I first discovered the phenomenon of Dora Hall when I purchased a package of Solo Cups in the 80’s and sent in the attached card for a free video. I got “Dora’s World,” a vanity project starring the wife of Solo Cups founder, Leo Hulseman. Unfortunately, my video hasn’t survived the years, but thank god for YouTube. I found two great samples of Dora Hall’s musical “gifts”: the first is a rock medley (including “Rocky Raccoon” and “Hey Jude”) she sings with fellow rock n’ rollers, Phil Harris, Rich Little, Frank Sinatra Jr. and an unidentified man who must’ve made Laura Nyro turn over in her grave with his brief but not brief enough version of “Eli’s Coming.”
If you just wanna check out Dora in a solo number, click on the following link to see the show-stopping, “All He’d Say was ‘Uh-huh.'”
And for some more background info on Dora, go to:
http://www.kenbmiller.com/satpostman/articles/video/video.html
Allee Willis
I came into the world of Dora Hall much later, actually only a few years ago when I found a mint-in-cover Disco 45 of hers. I loved the cover so much and she looked so twisted and it was, after all, a Disco record but I never actually put it on and it’s buried in a box somewhere down in my basement. Your post has me thinking that one of these nights I might be crawling around down there looking for it because now it’s a MUST HEAR.
Who knew that Dora had the bucks? Herein lies the importance of being married to someone rich (or having lots of pocket change of your own). You get to make records and do variety shows in between throwing dinner parties for your rich husband’s cronies. Who knew she had a TV Special?
The first clip kills me. Dora’s dress is sensational. Though I’m still reeling from the fact that she actually had a career, which I never suspected when I plunked down the 30 cents it took to win one of her records on eBay.
My first job in the music industry was as a copywriter at Columbia/Epic Records in NYC. Laura Nyro was the first artist I was assigned to and Eli and the 13th Confession” was one of the first albums that I wrote all the ads and commercials for. I’ve probably heard “Eli’s Coming” 96,000 times in my life. The unidentified man’s brief but not brief enough version of that song is so toyed with it’s almost unrecognizable had he not sung the title. Had Laura Nyro seen this when it aired it would have drove her to an early death. She did not like her songs messed with.

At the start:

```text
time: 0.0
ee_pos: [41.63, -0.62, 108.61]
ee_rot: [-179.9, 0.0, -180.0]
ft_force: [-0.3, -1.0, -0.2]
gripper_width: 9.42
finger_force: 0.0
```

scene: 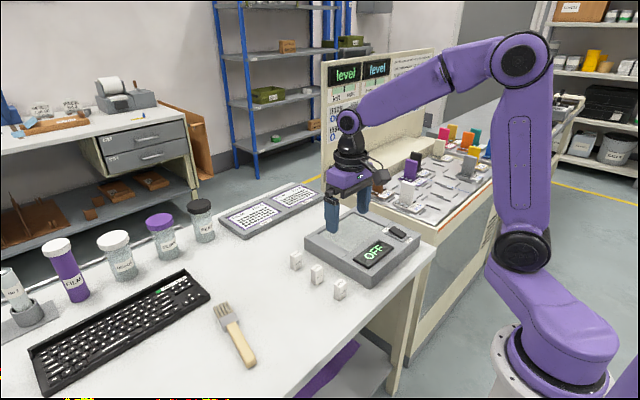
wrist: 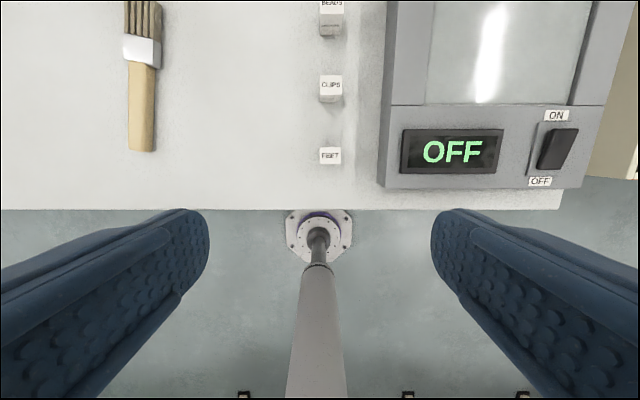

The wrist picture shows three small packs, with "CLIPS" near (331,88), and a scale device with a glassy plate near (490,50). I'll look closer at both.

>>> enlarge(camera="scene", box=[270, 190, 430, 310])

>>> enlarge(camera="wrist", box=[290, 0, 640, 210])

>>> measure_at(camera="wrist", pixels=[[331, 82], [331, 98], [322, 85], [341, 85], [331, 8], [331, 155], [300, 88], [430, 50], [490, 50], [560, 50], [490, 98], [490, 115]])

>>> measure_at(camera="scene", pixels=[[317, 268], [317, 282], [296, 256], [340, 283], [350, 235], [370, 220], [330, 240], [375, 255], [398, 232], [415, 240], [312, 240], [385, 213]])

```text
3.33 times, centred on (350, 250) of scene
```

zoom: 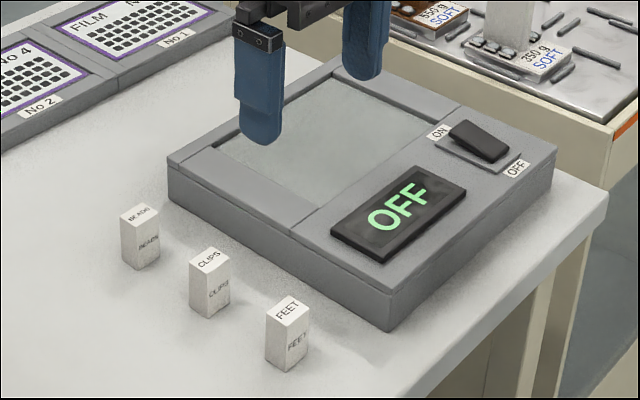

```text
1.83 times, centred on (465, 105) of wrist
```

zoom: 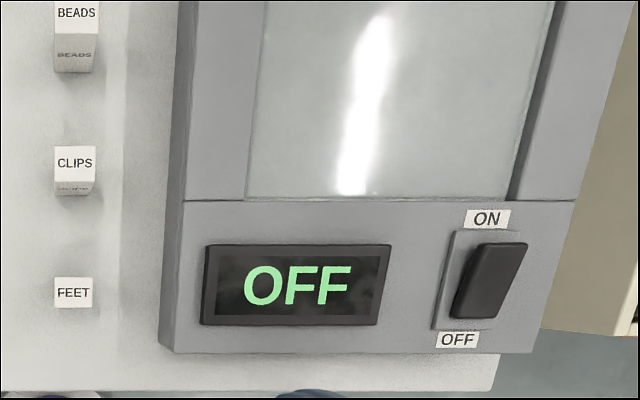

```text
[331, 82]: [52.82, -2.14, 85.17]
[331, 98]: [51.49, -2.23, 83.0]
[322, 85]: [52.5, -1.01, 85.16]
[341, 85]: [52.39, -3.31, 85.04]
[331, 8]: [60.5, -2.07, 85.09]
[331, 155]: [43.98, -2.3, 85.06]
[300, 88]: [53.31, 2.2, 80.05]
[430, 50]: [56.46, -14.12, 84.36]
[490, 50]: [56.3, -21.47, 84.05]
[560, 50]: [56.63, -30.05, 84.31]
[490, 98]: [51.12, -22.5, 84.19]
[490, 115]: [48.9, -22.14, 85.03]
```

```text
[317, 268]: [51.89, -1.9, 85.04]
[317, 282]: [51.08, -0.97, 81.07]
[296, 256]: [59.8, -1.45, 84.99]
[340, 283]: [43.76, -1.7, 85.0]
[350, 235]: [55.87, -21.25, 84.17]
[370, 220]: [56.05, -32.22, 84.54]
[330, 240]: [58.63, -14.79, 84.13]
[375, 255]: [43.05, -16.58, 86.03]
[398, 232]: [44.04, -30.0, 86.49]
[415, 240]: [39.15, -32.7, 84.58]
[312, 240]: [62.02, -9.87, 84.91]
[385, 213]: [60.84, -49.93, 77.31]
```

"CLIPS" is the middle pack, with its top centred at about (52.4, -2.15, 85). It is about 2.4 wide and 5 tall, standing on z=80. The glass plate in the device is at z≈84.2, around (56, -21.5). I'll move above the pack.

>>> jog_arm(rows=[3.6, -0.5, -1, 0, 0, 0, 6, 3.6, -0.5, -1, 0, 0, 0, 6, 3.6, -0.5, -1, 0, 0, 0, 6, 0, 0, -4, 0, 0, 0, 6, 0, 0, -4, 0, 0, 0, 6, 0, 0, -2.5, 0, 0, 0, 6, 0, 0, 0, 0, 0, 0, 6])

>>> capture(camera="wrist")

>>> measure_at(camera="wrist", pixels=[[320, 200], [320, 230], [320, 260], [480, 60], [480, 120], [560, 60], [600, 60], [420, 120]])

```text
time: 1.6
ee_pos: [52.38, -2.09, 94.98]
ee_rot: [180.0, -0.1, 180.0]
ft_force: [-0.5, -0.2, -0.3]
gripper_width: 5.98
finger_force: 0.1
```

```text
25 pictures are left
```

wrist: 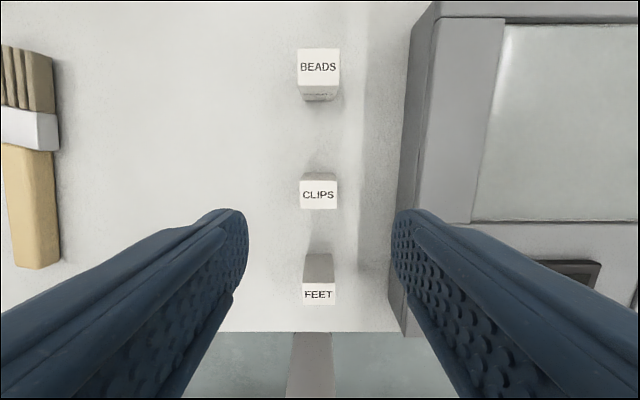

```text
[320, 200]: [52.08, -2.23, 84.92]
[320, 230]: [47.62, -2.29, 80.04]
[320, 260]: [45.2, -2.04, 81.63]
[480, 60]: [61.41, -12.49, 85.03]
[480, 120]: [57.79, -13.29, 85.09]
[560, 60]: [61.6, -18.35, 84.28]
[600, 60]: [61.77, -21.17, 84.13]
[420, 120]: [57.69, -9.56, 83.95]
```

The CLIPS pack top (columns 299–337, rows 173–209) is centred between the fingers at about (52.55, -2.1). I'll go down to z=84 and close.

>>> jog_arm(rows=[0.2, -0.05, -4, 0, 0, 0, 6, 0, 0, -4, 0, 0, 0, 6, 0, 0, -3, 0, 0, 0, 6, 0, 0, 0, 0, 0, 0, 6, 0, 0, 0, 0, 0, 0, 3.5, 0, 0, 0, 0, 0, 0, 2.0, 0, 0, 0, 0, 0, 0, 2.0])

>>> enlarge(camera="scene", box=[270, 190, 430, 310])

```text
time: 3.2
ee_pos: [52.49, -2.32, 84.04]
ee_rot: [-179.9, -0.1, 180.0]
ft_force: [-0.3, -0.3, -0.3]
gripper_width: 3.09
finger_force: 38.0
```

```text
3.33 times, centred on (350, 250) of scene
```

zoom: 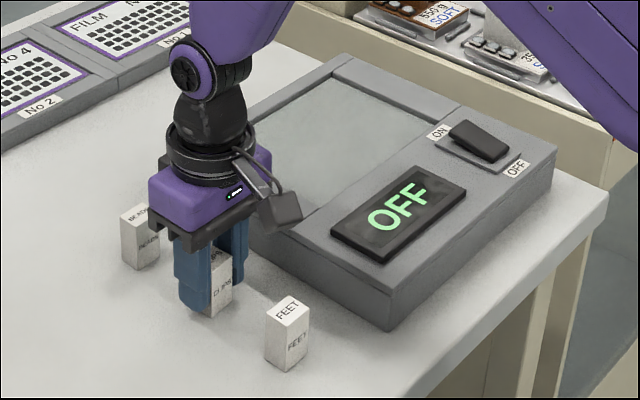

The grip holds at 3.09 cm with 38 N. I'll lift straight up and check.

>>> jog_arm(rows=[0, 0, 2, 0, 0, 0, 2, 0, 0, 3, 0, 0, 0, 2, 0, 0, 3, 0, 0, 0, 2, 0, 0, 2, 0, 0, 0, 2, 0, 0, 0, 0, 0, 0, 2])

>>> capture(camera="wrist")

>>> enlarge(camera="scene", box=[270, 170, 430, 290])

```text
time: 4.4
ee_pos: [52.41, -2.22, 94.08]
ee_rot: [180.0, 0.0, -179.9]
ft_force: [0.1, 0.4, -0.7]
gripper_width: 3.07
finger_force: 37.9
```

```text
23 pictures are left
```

And if this is the biggest gig that Frank Sinatra Jr. could get he should have called Dora’s husband for a part-time gig.
As for Dora’s solo number, her dancing is appropriately white and that’s the kind of specialty songs that made me never watch those kind of TV specials in the 60s and 70s.
Thanks so much for this detailed post. It always blows my mind when I think I know everything there is know about someone and then discover that I know absolutely nothing at all.